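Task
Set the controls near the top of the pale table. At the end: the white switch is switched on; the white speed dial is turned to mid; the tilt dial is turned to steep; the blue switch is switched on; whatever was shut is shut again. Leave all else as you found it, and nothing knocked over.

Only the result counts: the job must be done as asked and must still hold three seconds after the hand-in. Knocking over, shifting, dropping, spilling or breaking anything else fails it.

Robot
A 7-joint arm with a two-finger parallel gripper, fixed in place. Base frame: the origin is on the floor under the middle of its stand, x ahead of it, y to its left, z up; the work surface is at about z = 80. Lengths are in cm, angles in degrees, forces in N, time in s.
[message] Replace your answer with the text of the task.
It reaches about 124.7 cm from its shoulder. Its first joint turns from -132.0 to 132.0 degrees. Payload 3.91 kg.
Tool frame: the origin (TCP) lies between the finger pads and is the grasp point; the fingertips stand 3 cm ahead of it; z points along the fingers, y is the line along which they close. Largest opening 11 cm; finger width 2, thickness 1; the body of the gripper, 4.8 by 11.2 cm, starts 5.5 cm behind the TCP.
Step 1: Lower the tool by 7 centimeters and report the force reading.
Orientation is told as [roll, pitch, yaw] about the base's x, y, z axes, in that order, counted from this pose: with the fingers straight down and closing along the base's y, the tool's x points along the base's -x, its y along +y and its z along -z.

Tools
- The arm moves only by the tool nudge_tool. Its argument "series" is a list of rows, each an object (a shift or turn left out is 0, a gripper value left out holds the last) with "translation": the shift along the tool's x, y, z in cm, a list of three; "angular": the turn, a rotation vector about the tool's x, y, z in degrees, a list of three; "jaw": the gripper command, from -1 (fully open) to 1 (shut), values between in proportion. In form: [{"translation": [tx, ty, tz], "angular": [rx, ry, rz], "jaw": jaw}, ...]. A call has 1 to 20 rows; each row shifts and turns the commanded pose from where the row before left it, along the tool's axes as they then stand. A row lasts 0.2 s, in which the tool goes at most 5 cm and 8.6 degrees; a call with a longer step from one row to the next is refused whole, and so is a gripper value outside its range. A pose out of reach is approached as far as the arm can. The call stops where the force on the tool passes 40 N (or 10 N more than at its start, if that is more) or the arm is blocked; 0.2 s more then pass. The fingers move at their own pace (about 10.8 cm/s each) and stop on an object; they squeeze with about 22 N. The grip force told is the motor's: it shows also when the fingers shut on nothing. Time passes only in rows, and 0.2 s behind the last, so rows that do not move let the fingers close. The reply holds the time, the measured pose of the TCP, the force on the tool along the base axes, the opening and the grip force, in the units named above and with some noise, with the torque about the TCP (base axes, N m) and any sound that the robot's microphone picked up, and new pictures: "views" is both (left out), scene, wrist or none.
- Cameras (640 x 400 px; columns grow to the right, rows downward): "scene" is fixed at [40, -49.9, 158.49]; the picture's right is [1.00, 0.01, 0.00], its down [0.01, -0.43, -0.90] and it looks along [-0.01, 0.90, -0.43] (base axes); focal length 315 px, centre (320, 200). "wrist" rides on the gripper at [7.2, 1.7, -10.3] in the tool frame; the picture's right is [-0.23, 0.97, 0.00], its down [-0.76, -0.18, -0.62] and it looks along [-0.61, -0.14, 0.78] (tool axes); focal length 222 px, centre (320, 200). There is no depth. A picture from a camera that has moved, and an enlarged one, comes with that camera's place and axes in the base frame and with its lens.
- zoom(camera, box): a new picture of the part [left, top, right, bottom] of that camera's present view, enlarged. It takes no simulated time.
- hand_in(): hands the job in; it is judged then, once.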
:::
## Set problem
Starting at the line that contains "[message] Replace your", repeat each line exactly, and stop after the line that contains "It reaches about".

## The reply
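[message] Replace your answer with the text of the task.
It reaches about 124.7 cm from its shoulder. Its first joint turns from -132.0 to 132.0 degrees. Payload 3.91 kg.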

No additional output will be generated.